* [Set exercise]
Begin at the first line and end at the line containing "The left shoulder". Extract exactly those lines. Format the lines as a JSON array of strings and drop empty lines.

* [Source excerpt]

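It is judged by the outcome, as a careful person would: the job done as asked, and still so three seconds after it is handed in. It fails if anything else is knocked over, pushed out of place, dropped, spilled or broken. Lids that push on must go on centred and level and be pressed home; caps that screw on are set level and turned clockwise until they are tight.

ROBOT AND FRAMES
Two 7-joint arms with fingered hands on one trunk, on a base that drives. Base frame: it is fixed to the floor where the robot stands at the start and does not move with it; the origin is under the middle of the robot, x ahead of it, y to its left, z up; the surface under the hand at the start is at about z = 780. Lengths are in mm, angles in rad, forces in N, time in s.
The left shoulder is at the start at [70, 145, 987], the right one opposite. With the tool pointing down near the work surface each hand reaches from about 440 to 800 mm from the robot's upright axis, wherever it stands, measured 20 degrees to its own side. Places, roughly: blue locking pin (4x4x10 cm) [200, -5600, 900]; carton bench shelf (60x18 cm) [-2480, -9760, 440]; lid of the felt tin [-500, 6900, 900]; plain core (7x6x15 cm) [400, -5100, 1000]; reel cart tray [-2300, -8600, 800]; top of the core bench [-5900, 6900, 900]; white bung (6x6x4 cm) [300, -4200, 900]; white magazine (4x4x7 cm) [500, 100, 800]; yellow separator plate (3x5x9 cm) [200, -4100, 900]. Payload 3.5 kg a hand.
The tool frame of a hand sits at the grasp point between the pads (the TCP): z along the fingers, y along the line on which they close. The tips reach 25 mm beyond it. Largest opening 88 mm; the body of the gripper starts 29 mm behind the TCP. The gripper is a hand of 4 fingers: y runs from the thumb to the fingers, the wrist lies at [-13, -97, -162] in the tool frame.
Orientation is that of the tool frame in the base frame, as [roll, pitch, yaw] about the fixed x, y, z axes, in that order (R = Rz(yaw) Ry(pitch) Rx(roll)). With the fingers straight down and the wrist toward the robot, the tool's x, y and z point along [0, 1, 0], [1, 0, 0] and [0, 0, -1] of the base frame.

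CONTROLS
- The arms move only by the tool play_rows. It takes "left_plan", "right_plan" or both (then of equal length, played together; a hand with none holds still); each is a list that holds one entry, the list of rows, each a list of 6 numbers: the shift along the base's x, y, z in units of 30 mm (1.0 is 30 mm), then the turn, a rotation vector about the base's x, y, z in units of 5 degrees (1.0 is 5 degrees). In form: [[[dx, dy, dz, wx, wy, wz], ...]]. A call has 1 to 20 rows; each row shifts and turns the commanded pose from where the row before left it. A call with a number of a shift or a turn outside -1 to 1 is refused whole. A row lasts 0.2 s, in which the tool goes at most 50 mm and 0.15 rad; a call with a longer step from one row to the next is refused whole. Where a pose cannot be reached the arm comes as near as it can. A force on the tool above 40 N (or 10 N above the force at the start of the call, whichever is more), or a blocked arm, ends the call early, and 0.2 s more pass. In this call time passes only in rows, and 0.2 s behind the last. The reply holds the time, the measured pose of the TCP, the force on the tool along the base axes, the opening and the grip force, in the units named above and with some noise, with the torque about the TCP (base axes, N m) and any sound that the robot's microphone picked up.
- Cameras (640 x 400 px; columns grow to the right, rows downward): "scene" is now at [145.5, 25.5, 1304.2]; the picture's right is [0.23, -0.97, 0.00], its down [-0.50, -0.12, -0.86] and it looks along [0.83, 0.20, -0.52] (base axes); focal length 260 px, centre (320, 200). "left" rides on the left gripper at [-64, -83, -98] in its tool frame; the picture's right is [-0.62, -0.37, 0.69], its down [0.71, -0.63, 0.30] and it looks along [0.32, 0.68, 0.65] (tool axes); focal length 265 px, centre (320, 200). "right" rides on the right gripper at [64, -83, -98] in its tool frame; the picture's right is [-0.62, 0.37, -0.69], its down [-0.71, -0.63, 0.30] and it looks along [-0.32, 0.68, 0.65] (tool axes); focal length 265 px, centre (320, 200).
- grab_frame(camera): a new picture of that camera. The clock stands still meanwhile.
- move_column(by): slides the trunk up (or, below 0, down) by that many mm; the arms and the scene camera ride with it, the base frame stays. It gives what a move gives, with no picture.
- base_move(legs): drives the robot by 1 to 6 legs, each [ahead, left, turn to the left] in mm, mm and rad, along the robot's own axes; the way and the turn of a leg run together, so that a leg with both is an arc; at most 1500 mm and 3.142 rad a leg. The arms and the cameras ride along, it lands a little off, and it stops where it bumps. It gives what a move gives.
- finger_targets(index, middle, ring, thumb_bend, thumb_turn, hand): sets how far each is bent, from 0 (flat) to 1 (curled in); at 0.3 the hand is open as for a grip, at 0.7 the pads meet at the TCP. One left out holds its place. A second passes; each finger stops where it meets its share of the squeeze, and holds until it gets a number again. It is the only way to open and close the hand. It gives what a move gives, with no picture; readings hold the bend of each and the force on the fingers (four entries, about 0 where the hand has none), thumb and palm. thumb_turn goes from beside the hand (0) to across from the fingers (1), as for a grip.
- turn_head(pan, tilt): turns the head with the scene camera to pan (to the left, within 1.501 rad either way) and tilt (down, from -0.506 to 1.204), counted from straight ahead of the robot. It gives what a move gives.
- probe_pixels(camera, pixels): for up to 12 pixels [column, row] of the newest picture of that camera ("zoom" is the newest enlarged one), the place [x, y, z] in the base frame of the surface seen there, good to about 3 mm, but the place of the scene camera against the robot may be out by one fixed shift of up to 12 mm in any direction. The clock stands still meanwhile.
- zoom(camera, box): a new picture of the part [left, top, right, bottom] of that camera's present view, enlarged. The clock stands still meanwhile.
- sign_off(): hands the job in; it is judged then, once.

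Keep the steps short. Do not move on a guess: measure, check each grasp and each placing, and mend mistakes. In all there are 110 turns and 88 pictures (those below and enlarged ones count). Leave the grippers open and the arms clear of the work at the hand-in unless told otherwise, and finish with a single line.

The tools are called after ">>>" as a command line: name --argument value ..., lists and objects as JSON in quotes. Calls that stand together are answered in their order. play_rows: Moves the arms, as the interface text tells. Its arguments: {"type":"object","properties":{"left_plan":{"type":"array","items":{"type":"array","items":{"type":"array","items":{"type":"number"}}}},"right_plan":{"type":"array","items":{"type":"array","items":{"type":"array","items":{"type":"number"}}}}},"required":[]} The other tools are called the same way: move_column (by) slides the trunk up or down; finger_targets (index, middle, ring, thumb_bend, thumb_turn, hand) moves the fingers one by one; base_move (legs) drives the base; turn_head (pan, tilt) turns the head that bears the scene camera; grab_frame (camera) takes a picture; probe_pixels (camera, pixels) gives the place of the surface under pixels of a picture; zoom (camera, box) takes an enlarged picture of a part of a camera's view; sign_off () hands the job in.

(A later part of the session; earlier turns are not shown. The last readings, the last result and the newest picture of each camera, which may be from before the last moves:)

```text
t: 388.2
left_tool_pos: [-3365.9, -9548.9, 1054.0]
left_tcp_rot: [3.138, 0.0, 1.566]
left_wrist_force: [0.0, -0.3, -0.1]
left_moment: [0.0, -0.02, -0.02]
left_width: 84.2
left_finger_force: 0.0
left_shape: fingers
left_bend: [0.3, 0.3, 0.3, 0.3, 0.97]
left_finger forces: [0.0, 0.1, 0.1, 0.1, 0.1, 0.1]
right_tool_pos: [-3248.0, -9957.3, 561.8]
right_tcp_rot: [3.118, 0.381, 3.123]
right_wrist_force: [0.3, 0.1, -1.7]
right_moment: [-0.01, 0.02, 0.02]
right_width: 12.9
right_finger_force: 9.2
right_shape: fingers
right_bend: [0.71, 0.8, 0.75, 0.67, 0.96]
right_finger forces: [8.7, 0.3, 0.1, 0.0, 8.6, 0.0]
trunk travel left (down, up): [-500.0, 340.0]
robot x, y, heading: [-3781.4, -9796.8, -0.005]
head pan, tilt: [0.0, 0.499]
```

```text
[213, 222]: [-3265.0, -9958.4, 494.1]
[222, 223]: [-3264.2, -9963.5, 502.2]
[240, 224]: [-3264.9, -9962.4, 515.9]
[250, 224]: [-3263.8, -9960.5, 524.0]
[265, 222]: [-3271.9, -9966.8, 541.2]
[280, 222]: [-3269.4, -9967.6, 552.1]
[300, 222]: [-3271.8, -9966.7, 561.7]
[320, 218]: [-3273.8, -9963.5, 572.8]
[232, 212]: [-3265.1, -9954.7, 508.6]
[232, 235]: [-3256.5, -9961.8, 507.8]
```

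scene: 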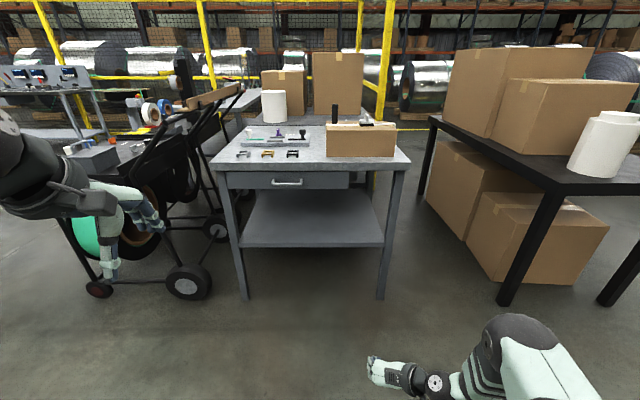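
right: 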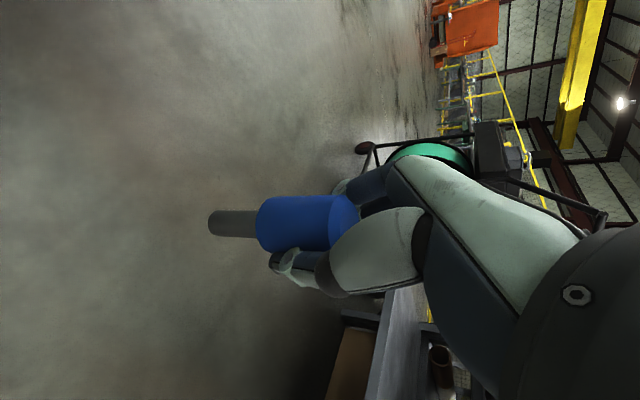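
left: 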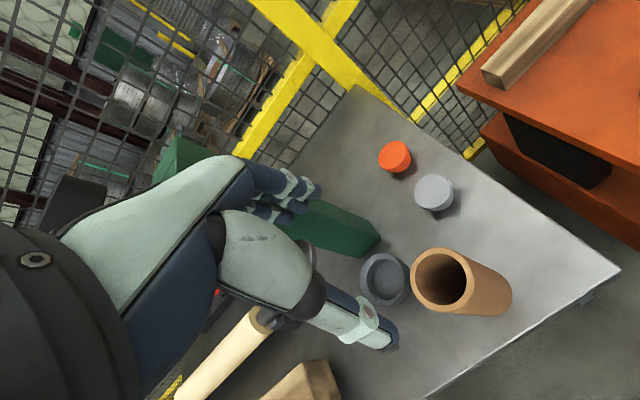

* [Task response]
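[
  "It is judged by the outcome, as a careful person would: the job done as asked, and still so three seconds after it is handed in. It fails if anything else is knocked over, pushed out of place, dropped, spilled or broken. Lids that push on must go on centred and level and be pressed home; caps that screw on are set level and turned clockwise until they are tight.",
  "ROBOT AND FRAMES",
  "Two 7-joint arms with fingered hands on one trunk, on a base that drives. Base frame: it is fixed to the floor where the robot stands at the start and does not move with it; the origin is under the middle of the robot, x ahead of it, y to its left, z up; the surface under the hand at the start is at about z = 780. Lengths are in mm, angles in rad, forces in N, time in s.",
  "The left shoulder is at the start at [70, 145, 987], the right one opposite. With the tool pointing down near the work surface each hand reaches from about 440 to 800 mm from the robot's upright axis, wherever it stands, measured 20 degrees to its own side. Places, roughly: blue locking pin (4x4x10 cm) [200, -5600, 900]; carton bench shelf (60x18 cm) [-2480, -9760, 440]; lid of the felt tin [-500, 6900, 900]; plain core (7x6x15 cm) [400, -5100, 1000]; reel cart tray [-2300, -8600, 800]; top of the core bench [-5900, 6900, 900]; white bung (6x6x4 cm) [300, -4200, 900]; white magazine (4x4x7 cm) [500, 100, 800]; yellow separator plate (3x5x9 cm) [200, -4100, 900]. Payload 3.5 kg a hand."
]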